━━━ Source material

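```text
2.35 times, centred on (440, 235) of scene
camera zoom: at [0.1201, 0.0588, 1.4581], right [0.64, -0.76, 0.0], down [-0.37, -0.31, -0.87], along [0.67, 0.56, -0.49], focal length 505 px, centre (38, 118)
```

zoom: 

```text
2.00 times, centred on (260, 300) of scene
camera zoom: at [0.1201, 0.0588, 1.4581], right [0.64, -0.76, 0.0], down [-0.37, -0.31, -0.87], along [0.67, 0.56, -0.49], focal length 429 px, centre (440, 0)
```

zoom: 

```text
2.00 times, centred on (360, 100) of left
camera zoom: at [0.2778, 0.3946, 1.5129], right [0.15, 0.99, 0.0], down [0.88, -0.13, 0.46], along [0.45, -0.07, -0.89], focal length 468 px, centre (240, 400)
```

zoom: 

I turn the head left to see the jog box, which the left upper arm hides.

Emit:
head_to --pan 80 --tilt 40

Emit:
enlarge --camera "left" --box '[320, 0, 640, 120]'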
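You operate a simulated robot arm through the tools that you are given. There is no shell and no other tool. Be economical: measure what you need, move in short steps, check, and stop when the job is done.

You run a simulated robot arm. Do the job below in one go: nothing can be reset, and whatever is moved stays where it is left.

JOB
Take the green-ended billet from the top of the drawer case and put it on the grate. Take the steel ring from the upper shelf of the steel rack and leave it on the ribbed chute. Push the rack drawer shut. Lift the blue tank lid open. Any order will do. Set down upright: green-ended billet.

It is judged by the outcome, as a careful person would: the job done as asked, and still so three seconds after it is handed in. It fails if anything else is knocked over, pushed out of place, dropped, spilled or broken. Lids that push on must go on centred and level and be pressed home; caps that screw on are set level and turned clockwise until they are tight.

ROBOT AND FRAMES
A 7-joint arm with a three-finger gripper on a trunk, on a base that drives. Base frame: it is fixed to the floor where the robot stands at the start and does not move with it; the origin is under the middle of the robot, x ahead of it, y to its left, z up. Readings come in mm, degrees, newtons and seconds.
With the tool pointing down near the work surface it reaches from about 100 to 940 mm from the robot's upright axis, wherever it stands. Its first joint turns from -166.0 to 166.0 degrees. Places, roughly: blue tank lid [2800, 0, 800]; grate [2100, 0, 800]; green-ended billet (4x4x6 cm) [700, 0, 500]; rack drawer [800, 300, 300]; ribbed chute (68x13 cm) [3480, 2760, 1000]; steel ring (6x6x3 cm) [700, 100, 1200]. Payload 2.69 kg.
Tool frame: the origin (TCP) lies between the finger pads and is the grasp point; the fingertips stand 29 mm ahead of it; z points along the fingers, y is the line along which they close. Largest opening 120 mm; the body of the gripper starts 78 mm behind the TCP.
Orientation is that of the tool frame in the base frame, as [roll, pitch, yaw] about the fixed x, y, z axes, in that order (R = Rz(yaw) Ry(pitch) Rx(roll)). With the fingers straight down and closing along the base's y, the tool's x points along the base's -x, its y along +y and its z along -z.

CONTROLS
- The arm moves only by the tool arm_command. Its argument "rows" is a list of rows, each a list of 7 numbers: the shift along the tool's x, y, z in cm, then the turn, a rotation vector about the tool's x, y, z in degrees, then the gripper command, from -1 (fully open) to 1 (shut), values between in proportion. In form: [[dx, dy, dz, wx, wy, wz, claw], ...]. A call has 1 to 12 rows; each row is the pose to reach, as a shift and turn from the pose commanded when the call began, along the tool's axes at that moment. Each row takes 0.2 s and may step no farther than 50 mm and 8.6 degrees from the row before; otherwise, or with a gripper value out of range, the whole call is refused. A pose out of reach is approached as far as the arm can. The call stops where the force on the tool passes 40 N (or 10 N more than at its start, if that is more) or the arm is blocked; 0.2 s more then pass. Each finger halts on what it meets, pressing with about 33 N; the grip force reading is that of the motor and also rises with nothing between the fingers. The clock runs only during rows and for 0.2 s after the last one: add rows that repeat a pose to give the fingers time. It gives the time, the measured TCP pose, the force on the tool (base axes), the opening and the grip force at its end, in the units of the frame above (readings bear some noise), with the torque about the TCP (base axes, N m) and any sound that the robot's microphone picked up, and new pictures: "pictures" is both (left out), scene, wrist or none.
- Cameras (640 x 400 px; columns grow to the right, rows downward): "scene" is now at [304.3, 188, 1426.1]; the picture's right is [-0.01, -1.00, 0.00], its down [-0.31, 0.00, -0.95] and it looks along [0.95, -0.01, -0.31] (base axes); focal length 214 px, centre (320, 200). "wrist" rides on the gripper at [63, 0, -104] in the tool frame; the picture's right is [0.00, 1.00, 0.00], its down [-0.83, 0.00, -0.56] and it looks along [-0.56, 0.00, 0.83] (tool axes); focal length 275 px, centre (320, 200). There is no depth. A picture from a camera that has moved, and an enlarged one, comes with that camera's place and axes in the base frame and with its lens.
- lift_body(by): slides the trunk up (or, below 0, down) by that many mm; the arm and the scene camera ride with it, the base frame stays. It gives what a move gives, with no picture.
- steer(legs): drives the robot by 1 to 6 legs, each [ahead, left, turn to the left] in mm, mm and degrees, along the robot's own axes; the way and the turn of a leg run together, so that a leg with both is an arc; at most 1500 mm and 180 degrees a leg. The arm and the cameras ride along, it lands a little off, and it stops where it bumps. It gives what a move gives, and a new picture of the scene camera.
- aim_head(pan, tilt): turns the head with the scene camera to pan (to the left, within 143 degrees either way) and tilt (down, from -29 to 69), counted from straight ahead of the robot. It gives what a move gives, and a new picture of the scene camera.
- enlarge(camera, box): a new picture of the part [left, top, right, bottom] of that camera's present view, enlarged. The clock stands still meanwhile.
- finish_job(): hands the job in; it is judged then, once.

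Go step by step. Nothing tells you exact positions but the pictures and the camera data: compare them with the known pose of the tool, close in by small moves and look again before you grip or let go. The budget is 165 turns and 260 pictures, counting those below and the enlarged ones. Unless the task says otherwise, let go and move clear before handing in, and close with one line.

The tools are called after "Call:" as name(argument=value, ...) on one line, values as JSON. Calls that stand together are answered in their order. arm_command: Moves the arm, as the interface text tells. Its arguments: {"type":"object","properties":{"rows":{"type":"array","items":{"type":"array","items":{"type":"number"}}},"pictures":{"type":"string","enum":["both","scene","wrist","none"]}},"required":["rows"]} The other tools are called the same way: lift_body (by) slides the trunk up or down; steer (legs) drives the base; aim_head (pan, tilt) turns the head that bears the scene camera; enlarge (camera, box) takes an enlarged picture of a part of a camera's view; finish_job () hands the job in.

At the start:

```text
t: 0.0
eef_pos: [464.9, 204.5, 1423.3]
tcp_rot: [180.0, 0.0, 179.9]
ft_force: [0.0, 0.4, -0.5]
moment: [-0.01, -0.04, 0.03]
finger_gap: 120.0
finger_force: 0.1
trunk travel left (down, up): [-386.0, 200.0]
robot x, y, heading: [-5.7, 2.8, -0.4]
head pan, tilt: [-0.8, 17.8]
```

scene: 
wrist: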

━━━━━━

-- What the task asks --
From the listing above, copy every line that includes the word "chute".

-- Answer to the task --
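Take the green-ended billet from the top of the drawer case and put it on the grate. Take the steel ring from the upper shelf of the steel rack and leave it on the ribbed chute. Push the rack drawer shut. Lift the blue tank lid open. Any order will do. Set down upright: green-ended billet.
With the tool pointing down near the work surface it reaches from about 100 to 940 mm from the robot's upright axis, wherever it stands. Its first joint turns from -166.0 to 166.0 degrees. Places, roughly: blue tank lid [2800, 0, 800]; grate [2100, 0, 800]; green-ended billet (4x4x6 cm) [700, 0, 500]; rack drawer [800, 300, 300]; ribbed chute (68x13 cm) [3480, 2760, 1000]; steel ring (6x6x3 cm) [700, 100, 1200]. Payload 2.69 kg.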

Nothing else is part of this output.